Barstow Unified School District Interim Superintendent Jeff Malan said the district was excited about the news and looked forward to working with PG&E and the water board.

PG&E is responsible for cleanup and containment of the contamination of chromium 6 that leaked into the groundwater from PG&E's cooling towers in the '60s.

The water board, who is overseeing the cleanup, issued a notice of violation to PG&E in 2009 after the company found the contamination was on the move, said Lauri Kemper, executive director of the water board. In the last three months alone the plume has extended more than one mile, she said.

Smith said the company maintains there was no actual violation, as the change in plume boundary is due to new information gathered from recently installed monitoring wells, not actual migration.

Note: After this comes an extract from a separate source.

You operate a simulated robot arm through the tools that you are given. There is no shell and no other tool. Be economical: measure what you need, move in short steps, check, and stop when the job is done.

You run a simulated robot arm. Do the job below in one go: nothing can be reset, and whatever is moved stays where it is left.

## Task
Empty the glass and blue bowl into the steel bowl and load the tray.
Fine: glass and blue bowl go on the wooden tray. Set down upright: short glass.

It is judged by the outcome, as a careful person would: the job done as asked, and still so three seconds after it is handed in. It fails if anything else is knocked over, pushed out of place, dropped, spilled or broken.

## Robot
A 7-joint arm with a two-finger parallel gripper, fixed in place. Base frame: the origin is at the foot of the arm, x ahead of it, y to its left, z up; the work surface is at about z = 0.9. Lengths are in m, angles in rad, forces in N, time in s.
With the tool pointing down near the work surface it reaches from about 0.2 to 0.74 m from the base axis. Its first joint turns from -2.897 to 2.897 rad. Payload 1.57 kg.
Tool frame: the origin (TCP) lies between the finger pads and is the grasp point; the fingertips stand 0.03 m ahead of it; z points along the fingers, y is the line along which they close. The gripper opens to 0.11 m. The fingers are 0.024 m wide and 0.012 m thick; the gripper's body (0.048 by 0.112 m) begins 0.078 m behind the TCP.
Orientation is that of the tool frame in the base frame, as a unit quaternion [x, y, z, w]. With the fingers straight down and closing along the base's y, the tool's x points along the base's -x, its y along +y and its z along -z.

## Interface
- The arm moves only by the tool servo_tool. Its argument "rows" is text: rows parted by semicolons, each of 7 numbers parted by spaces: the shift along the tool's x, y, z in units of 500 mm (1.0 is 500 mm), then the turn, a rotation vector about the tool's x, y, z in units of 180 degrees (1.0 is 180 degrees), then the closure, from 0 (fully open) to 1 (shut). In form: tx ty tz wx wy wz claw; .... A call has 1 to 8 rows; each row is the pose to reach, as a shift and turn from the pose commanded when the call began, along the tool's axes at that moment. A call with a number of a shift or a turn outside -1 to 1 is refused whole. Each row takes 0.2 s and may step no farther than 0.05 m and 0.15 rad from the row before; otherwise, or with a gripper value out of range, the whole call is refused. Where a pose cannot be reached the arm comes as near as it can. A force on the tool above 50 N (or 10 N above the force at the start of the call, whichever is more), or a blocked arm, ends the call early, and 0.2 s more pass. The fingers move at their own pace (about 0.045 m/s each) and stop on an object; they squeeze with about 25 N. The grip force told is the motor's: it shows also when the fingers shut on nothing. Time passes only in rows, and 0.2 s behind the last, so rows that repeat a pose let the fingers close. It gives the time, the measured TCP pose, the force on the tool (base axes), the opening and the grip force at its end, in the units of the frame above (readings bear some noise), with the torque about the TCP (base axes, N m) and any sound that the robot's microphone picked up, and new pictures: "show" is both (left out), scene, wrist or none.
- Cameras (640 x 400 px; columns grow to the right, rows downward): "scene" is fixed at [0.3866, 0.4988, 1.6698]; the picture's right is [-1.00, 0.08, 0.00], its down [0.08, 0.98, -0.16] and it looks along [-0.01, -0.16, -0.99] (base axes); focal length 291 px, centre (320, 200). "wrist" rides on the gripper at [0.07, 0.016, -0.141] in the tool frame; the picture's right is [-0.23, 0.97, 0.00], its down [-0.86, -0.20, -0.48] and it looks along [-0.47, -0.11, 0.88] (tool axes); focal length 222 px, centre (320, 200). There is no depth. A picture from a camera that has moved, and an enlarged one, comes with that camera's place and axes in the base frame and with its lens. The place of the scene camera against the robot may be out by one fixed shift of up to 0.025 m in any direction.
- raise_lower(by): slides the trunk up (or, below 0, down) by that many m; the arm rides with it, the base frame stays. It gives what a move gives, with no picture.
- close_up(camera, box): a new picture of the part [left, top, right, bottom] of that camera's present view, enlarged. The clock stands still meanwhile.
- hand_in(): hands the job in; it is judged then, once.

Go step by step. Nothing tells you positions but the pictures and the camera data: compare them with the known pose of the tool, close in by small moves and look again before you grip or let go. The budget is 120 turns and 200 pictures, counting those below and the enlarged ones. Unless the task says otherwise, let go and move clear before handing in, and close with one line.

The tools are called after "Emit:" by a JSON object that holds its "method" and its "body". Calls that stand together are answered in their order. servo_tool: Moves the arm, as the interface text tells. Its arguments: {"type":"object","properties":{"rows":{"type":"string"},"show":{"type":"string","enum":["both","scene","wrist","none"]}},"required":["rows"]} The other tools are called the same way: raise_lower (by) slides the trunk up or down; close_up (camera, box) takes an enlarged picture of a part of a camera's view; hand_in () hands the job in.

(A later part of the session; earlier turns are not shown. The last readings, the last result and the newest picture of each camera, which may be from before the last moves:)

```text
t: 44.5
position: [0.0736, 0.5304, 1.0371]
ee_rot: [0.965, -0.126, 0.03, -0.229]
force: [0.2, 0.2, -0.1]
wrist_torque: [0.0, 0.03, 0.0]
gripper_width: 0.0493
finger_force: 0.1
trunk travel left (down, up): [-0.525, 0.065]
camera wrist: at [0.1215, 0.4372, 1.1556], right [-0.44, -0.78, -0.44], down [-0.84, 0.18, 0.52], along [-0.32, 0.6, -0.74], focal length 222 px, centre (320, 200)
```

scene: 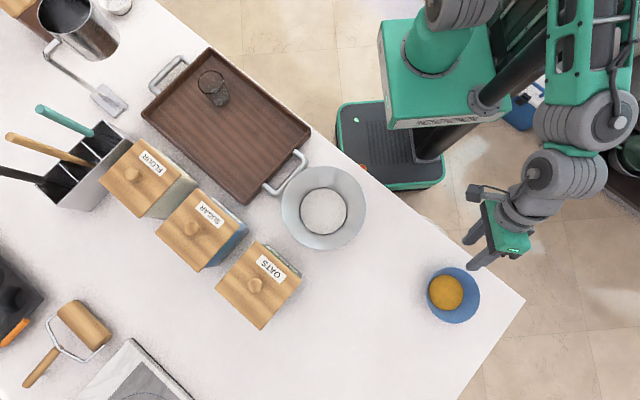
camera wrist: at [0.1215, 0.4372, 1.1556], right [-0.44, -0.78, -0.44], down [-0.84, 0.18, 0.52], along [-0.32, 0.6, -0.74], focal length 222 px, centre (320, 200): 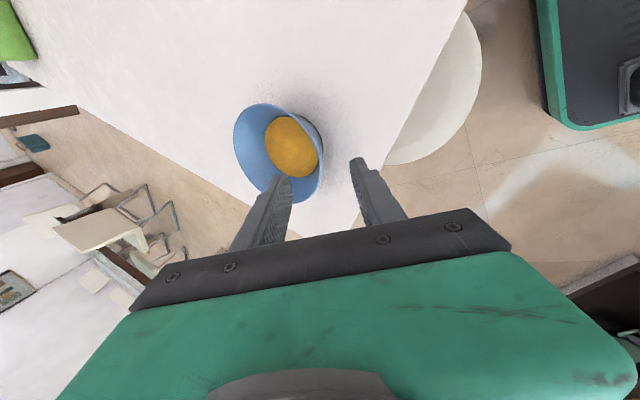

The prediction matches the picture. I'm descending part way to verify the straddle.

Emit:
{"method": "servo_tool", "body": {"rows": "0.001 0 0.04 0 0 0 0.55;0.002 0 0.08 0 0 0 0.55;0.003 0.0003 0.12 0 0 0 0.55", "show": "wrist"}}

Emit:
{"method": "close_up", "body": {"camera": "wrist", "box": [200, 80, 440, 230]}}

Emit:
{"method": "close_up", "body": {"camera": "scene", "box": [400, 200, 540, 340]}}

While Kemper agrees there may have been contamination not previously discovered in the area, she said there is substantial evidence the contamination is in fact migrating north.

The notice was issued after PG&E found one of their monitoring wells was reading higher levels of chromium 6, Kemper said. The well, located on Alcudia Road, used to read less than the maximum background level of 3.1 parts per billion, but increased to 9.5 parts per billion. Increased chromium 6 levels were also found in private wells, she said.

Kemper said the contamination is growing primarily because the groundwater naturally moves north. Additionally, individual pumps may be pulling the water in that direction.

Had the two not reached a settlement, the board could have imposed a maximum fine of $5.5 million or recommend the case to the state Attorney General's office. In either case all of the money would have gone to the state water board's fund and none to the community.

PG&E and the water board will be hosting a meeting later in the month to describe the settlement agreement and hear public comments on the matter. The meeting will be from 6:30-8:30 p.m. Feb. 16 at the Hinkley School, 37600 Hinkley Road.